### SOURCE

My 81 Hunter 33 has a trashed black plastic bow piece.

I have seen some activitty on this subject but, If anyone has a drawing or some good photoes, I would like to replace it with a more substantial part.
Perhaps of stainless or aluminum?

Anyone got details???
 

Paul F

.
Jun 3, 2004
827
Hunter 1980 - 33 Bradenton
Here is a picture from the back of the piece. It might be more of a job than you think as it entails removing the two chocks and the bow chain plate. I replaced the chain plate last year. Not all that hard but a very narrow place to be inside the anchor locker messing with unruly bolts :)

http://hunter.sailboatowners.com/images/kb/med/m_630.jpg
 
Jan 4, 2007
406
Hunter 30 Centerport
The bow cap on my old H-30 was trashed by the mooring pendants such that it kept sawing through new ones. I made an oak cover piece to cover the bow and extends under the bow chocks. This is temporary (going on 4 seasons although the oak cracked last season) it seems to work fine but I'm planning to make up a stainless cover. If you're interested I'll post a pic next time i go to the boat.

######

_REQUIREMENTS_
**a)** Repeat the span of the source whose first words are "Jan 4, 2007" and whose last words are "to the boat.".
**b)** Add the next paragraphs of the source.

### SOURCE DATA

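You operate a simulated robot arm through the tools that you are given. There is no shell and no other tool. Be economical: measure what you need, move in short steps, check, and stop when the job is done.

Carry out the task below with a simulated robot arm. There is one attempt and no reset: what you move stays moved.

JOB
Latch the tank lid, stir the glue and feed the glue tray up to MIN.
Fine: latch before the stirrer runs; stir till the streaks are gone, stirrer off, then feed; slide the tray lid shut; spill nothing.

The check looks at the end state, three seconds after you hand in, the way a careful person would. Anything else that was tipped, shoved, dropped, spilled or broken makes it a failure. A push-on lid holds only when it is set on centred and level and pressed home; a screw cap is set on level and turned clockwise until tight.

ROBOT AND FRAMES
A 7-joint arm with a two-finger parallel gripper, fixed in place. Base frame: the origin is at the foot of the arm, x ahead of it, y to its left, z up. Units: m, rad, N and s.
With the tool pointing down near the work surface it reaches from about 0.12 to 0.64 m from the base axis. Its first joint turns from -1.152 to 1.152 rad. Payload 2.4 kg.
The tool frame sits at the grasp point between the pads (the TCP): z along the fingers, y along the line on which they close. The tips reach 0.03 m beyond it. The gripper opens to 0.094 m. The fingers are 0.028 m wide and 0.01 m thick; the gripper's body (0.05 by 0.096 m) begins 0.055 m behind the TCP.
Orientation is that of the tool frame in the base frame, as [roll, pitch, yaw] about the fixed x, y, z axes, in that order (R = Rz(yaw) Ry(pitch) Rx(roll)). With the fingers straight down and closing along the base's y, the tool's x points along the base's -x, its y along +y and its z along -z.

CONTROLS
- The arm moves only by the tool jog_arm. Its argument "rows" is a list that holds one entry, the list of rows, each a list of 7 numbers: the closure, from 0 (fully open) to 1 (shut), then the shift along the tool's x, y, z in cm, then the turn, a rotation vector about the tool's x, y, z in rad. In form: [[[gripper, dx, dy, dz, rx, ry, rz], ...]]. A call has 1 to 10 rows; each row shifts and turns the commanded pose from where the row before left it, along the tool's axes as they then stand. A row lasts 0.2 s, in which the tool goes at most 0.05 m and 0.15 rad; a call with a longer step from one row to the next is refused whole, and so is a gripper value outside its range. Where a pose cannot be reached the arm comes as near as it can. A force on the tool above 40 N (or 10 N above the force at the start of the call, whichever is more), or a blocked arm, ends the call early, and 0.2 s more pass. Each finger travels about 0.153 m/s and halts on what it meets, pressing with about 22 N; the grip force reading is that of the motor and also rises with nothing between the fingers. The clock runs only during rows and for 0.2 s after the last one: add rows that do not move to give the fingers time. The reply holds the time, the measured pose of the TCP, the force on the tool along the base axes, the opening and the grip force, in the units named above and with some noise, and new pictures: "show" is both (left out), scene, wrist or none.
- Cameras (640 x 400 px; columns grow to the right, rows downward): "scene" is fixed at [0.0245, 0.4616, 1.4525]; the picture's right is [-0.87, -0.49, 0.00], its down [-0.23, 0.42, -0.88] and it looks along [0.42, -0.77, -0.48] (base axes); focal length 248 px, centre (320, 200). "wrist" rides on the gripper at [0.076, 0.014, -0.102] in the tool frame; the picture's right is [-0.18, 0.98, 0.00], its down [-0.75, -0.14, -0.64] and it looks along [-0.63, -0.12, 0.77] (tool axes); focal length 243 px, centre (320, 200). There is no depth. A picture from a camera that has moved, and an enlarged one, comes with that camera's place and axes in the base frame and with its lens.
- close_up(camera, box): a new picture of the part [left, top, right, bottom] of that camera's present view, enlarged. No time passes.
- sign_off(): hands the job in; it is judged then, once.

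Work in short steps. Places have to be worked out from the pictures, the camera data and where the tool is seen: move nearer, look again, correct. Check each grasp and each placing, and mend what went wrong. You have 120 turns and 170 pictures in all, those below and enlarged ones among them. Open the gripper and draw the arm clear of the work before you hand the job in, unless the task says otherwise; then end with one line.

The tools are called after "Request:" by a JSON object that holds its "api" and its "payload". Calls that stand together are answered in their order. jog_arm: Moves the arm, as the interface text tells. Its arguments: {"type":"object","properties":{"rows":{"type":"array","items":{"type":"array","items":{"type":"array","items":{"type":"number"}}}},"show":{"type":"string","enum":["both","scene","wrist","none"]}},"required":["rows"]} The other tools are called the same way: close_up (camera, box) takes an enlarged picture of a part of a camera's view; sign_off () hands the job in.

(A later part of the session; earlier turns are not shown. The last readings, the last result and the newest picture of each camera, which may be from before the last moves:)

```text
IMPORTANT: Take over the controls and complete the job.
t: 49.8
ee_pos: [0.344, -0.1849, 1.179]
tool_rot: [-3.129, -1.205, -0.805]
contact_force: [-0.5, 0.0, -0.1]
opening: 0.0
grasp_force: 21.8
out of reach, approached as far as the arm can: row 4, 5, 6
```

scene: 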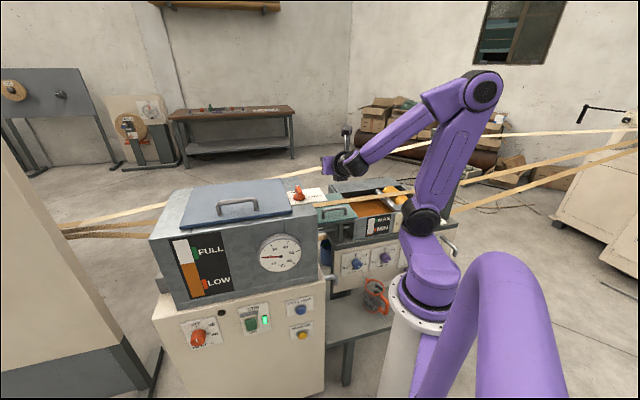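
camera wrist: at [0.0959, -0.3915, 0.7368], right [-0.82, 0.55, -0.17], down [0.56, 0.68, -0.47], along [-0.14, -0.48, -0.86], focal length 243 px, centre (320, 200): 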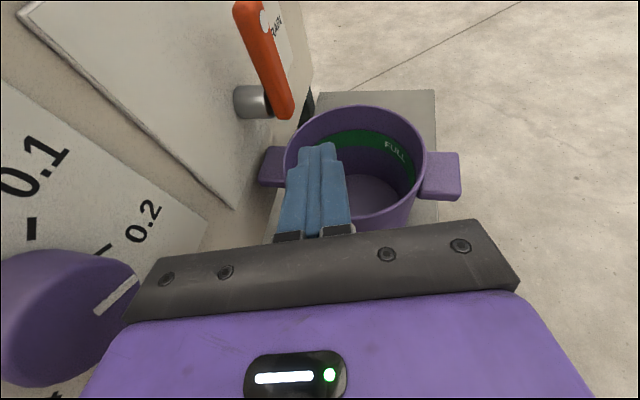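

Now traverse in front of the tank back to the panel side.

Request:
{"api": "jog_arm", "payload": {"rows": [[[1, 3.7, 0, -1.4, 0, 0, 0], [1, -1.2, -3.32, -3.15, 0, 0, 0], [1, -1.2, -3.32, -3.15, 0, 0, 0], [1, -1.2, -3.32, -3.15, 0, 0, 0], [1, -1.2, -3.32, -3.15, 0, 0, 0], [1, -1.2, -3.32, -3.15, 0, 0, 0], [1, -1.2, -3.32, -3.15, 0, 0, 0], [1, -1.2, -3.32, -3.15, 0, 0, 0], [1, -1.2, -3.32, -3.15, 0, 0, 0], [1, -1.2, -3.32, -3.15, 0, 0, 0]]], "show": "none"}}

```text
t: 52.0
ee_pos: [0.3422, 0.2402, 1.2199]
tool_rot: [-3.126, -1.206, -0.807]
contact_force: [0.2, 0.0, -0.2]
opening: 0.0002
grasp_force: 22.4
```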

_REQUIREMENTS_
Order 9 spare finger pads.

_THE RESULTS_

######

_THE RESULTS_
**a)**
Jan 4, 2007
406
Hunter 30 Centerport
The bow cap on my old H-30 was trashed by the mooring pendants such that it kept sawing through new ones. I made an oak cover piece to cover the bow and extends under the bow chocks. This is temporary (going on 4 seasons although the oak cracked last season) it seems to work fine but I'm planning to make up a stainless cover. If you're interested I'll post a pic next time i go to the boat.

**b)**
 
Mar 21, 2010
28
Hunter 30' al
I have 83 30' that I replaced the plastic cap with ss worked fine do not have pic but the next trip I will take a pic and post. I cut out the pieces and had welder make the welds. I removed chocks and furler and traced the top piece and made a 1" turn down and had it welded on . I added 1/4" backing plate in the anchor locker to reinforce all attachments.
 
Dec 18, 2009
4
hunter 33 Salem
Thanks to all of you for your input. I would liek to see your solutions if you have a moment to do so.

Thanks
Z-Breeze
 
Apr 25, 2007
64
Hunter Cutter 37 Jacksonville, Florida
Here's what I did....

I didn't do too much on the looks of the outside, but when I had mine off when I was putting on a new bow roller, I reinforced the bottom of it with glass because it has broken before I bought the boat. I found that the deck to hull joint there at the very front wasn't water resistant at all, it poured in. So, I took everything back apart just to seal it up. Because of previous bow roller work and because of what I added, the whole thing has to come off before I can pull the little black beauty cover off, didn't have to mess with the chocks. I used the 4200 fast cure and it has withstood I'd say about 80psi from the garden hose (gauging that usual common household pressure is around 50psi.).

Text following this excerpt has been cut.